— Start SUPPLIED PASSAGE —
Results of fault planes analysis associated with dated samples. Results are presented on the equal-area (Schmidt) stereographic lower-hemisphere projection and represent the present-day orientation of the fault plane (in black) and the bedding (in blue). State of stress is represented by orange, red, light green or dark green arrows, depending on the U-Pb age of the associated calcite sample.

5 Discussion

The various activities of the Cévenol Fault System revealed in this study and in previous works, based on the study of map-scale faults belonging to a hundreds kms long structure can be placed in a broader geodynamic context, at the southern France scale (Fig. 2). Overall it seems that the Cévenol Fault System records continuous deformation from the mid-Cretaceous to the Upper Oligocene, without clear evidence for tectonic quiescence.

Indeed, the U-Pb and structural results indicate a first activity of the Cévenol Fault System during mid-Cretaceous times. This activity has also been identified in the southern part of the system (Parizot et al., 2022) suggesting a displacement along its entire length (Fig. 5). Furthermore, field data indicate that this event is compatible with the extensional activity of the Cévenol Fault System already underlined during lower Cretaceous times (Thomasset et al., 2024). During the Albian, the geodynamic context of France was associated with the development of the Pyrenean basins at the present location of the orogen (Choukroune and Mattauer, 1978; Lagabrielle et al., 2010; Mencos et al., 2015). This period is also characterized by the exhumation of some areas such as the Massif Central and the Durancian High leading in particular to the formation of bauxite in Provence (Masse and Philip, 1976; Combes, 1990; Séranne et al., 2002; Guyonnet-Benaize et al., 2010; Godeau et al., 2018; Barbarand et al., 2020). The Cévenol Fault System then appears to bound distinct domains: the future Pyrenean domain undergoing extension, the Massif Central domain uplifting, and the South-East Basin domain. At this time, the latter included the uplift of the Durancian Isthmus, the subsidence of the Vocontian Basin further north, and the Pyrenean basins in extension to the south (Tavani et al., 2018) (Fig. 5). In this context, the Cévenol Fault System could have acted as a reactivated inherited crustal weakness zone accommodating at least a part of the differential vertical motion between the Massif Central highly exhumed, >1000 m according to Barbarand et al., (2020) and the South-East Basin (less exhumed, 140 m according to Guyonnet-Benaize et al., (2010) (Fig. 5).
— End SUPPLIED PASSAGE —
— Start MATERIAL —
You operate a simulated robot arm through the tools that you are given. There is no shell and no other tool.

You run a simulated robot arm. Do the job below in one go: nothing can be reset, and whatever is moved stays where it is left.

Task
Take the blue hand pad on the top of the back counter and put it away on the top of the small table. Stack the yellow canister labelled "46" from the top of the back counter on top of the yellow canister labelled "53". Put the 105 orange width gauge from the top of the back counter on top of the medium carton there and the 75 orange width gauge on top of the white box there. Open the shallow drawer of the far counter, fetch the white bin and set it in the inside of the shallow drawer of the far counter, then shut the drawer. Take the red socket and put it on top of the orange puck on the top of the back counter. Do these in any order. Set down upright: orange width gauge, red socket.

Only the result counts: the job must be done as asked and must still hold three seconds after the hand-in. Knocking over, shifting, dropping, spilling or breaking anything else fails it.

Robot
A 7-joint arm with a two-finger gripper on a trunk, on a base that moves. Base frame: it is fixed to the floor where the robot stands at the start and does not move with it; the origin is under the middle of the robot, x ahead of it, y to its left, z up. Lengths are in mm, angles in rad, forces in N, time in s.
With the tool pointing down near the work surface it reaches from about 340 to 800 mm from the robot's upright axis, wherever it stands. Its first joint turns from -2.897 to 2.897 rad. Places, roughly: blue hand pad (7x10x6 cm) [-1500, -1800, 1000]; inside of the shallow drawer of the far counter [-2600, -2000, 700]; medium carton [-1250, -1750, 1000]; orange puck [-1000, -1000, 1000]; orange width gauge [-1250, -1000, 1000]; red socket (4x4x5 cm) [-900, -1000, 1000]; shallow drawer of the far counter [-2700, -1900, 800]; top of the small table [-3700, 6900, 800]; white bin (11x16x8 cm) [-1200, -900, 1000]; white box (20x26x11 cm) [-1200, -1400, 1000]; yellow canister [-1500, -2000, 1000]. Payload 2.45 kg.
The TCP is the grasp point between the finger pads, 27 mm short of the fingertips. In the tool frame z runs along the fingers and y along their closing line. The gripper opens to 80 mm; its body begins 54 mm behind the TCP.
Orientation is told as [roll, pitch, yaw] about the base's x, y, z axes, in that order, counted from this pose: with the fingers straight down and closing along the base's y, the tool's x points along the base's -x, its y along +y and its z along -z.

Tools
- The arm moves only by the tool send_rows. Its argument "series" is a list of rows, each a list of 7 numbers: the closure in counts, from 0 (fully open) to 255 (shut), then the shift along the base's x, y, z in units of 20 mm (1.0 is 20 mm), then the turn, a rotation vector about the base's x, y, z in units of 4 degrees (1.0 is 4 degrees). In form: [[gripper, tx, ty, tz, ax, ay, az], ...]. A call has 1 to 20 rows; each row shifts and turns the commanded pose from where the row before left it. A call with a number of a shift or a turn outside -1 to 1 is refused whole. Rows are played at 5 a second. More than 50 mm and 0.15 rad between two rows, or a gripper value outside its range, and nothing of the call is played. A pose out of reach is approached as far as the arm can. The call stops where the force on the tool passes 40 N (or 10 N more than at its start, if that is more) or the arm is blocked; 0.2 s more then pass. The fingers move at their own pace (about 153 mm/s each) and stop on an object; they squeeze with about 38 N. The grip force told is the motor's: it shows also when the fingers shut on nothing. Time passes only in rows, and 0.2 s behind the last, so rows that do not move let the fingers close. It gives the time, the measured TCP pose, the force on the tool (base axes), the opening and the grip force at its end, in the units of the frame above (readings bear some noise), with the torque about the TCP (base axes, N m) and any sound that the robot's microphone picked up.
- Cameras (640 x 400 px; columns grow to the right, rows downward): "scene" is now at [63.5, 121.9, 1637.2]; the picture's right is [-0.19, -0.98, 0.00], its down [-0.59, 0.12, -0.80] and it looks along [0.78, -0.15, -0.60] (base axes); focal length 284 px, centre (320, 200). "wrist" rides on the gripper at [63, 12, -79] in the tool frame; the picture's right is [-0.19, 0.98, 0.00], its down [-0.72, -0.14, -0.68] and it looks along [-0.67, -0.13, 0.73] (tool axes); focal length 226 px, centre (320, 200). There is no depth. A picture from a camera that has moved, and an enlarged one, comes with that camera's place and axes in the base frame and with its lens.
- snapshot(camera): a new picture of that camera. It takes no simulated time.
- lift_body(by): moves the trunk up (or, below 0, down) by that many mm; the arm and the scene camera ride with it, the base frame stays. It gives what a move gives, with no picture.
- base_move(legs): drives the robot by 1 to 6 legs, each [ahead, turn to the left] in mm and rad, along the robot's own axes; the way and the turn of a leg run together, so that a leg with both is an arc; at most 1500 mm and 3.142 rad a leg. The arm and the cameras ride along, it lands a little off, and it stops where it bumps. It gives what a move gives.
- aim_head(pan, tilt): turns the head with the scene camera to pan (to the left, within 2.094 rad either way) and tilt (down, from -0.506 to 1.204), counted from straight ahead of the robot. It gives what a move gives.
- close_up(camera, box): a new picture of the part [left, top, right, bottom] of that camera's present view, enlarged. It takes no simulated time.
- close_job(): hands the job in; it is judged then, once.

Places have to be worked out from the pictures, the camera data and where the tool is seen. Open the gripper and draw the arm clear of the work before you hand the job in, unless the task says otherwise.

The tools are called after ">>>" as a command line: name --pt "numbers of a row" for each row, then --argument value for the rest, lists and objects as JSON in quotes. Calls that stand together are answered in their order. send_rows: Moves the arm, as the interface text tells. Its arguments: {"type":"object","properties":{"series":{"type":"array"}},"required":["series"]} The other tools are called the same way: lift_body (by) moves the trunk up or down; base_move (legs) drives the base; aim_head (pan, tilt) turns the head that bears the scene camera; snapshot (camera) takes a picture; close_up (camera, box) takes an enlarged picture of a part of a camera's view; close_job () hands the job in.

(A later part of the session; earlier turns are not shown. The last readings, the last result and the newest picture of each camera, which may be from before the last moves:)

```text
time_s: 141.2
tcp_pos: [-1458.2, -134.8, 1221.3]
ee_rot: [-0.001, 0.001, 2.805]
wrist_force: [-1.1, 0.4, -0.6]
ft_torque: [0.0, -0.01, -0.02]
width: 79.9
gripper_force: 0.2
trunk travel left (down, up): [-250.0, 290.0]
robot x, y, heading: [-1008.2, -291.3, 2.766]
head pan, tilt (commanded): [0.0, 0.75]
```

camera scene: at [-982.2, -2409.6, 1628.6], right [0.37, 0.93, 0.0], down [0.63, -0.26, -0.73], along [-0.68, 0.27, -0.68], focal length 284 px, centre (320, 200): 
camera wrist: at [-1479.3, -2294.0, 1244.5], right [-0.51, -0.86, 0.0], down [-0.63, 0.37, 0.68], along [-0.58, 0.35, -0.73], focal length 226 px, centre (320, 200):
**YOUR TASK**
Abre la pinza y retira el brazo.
— End MATERIAL —
Transcribe the supplied passage beginning at "Results of fault". Stop after "associated calcite sample.".

Results of fault planes analysis associated with dated samples. Results are presented on the equal-area (Schmidt) stereographic lower-hemisphere projection and represent the present-day orientation of the fault plane (in black) and the bedding (in blue). State of stress is represented by orange, red, light green or dark green arrows, depending on the U-Pb age of the associated calcite sample.